The Mueller report is here at last - so what's next?

Donald Trump Image copyright Reuters

Finally. At last. The day has come. The Mueller report. It is here.

And for all the hype, the expectation that Washington and cable news specialises in, on the one to 10 scale where one is a barely audible whimper and 10 is the eruption of a Krakatoan volcano, this is almost certainly going to be at the lower decibel end.

Why do I say that? Because the Attorney general, Bill Barr, blew any cliff-hanger season finale moment with his four-page letter summarising the findings.

On collusion with Russia, there was none. On whether the president obstructed justice, the Mueller report was more equivocal.

And that is fascinating and why we shouldn't just roll over and go back to sleep.

Donald Trump has made clear what he thinks it amounts to: "Total exoneration."

But the one sentence of the report that was released in the attorney general's summary is far more tantalising.

Mueller wrote: "While this report does not conclude that the President committed a crime, it does not exonerate him." And what that amounts to is going to engulf debate once this report lands.

Image copyright AFP/Getty

Jonathan Turley is the incredibly well plugged in professor of law at George Washington University.

"Critics of Trump will come in and they will look specifically at obstruction and find a lot of material there, of conduct that may not be indictable but certainly could be contemptible, or even impeachable.

"For Trump supporters they will look at the collusion section and say 'that's what started all this and they found nothing, and this whole narrative proved to be false.'"

The frustrating part about when we eventually get our hands on the report will be how much of it is redacted.

Helpfully the excisions will be colour-coded. One colour if it is intel too sensitive for public consumption; another if it is material being considered by a grand jury; another still if it is criticism of a third party who hasn't been indicted.

In other words it might look more like a colouring book than a report.

So should we expect Democrats to create a hue and cry? Back to my one is a whimper and 10 is volcanic scale, I think they will be around the seven to eight mark.

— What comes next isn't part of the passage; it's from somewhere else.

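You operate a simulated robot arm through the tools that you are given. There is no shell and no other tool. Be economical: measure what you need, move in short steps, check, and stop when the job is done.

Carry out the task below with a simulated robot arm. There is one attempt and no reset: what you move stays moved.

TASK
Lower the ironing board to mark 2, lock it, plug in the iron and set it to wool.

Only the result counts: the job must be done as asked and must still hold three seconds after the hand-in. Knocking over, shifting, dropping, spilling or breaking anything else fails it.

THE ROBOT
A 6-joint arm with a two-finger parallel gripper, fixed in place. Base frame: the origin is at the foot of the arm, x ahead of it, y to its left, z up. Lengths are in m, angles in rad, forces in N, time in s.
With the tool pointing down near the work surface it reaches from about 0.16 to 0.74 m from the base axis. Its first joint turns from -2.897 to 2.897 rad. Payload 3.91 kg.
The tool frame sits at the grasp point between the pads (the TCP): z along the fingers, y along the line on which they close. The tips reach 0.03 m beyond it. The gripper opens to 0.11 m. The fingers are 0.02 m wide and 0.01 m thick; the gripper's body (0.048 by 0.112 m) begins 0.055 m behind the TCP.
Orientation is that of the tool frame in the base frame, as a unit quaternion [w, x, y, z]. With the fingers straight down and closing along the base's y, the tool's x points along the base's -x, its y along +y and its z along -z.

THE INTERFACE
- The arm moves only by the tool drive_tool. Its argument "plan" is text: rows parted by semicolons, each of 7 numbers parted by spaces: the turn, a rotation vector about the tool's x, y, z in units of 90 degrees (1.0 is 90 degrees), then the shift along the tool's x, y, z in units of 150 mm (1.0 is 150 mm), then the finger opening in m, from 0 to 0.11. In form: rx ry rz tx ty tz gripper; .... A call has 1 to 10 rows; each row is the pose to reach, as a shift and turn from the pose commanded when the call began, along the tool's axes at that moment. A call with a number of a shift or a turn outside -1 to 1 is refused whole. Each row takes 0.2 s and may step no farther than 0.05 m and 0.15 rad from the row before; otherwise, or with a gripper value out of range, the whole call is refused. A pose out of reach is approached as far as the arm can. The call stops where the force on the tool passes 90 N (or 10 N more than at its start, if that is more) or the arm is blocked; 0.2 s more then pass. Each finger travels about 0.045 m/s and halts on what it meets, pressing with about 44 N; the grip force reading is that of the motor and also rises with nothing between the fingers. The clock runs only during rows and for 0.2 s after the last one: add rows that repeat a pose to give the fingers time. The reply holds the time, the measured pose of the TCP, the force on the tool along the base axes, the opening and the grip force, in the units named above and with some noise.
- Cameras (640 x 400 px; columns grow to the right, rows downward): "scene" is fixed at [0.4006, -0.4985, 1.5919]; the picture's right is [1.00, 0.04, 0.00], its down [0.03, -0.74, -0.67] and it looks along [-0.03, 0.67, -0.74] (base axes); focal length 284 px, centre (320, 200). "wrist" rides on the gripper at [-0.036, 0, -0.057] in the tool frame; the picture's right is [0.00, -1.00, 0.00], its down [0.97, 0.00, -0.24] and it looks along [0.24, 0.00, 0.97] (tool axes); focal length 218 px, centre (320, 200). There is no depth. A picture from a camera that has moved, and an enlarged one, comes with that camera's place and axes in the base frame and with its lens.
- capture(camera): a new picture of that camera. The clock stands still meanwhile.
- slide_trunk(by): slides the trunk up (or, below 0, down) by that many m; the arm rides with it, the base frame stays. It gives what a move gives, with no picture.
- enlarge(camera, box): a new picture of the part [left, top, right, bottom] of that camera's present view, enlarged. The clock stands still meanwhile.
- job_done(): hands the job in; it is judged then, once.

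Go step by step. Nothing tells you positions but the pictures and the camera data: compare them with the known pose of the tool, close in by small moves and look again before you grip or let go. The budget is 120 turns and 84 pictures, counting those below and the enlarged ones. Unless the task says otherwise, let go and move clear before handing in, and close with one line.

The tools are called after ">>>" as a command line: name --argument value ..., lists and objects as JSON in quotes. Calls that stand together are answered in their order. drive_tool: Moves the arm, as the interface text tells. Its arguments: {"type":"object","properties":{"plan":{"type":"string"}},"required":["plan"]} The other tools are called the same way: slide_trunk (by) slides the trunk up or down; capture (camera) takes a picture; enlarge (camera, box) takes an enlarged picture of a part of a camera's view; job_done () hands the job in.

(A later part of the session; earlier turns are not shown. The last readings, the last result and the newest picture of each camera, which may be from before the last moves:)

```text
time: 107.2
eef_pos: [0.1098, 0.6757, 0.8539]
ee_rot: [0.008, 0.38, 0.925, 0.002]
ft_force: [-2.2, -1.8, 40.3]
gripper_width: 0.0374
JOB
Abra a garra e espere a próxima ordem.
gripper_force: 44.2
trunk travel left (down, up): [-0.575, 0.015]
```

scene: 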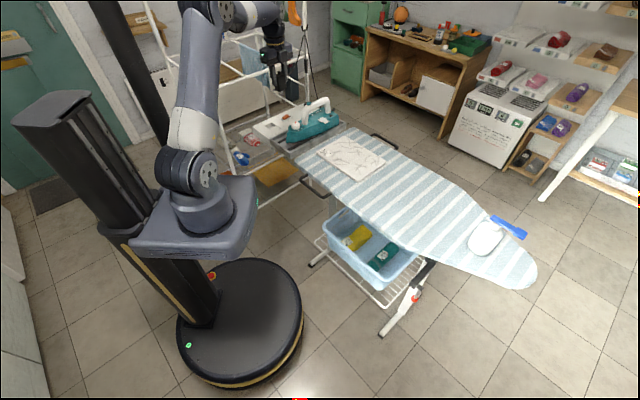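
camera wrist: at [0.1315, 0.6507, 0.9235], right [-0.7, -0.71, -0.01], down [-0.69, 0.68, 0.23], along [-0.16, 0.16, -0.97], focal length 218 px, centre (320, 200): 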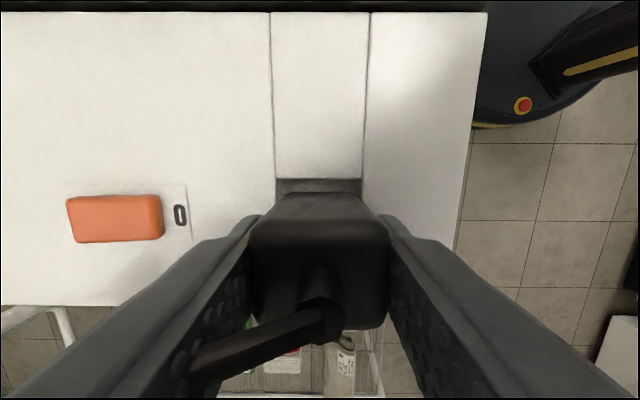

Already Democratic party-controlled committees in the House of Representatives are issuing subpoenas to get access to all sorts of information.

They will reject the 'there's nothing to see here, just keep moving along the sidewalk, ladies and gentlemen' - Donald Trump's opponents will insist there are questions to be answered.

But out on the stump across the country it feels different - remember in the US you are never far away from an election.

At the moment there is a heap of Democratic hopefuls hurtling around the country honing messages for 2020. They are debating jobs, the environment, taxes, health, immigration. But Mueller? Not so much.

Nancy Pelosi, the strategically astute Speaker of the House, said this on a trip to Europe this week:

"People are concerned about their kitchen table issues: are they going to be able to pay the bills. So I have not been one of these focusers on impeachment and reports and the rest of that, let the chips fall where they may when we have the evidence and the facts."

Now this needs decoding a bit.

Image copyright Reuters

She's not giving the president a clean bill of health. What she's saying is the last thing Democrats need is a messy and almost certainly futile attempt at impeachment; much better to have a president who is wounded and weakened by Mueller.

One other thing: Timing. It's the day before Good Friday. It is Spring Break. American schoolchildren are on holiday. Some families are at the beach. In the national parks. Enjoying Easter.

And on Capitol Hill, where lawmakers are never more than a few yards from a microphone, they're in recess.

It's no accident that the Justice Department is releasing the Mueller report today.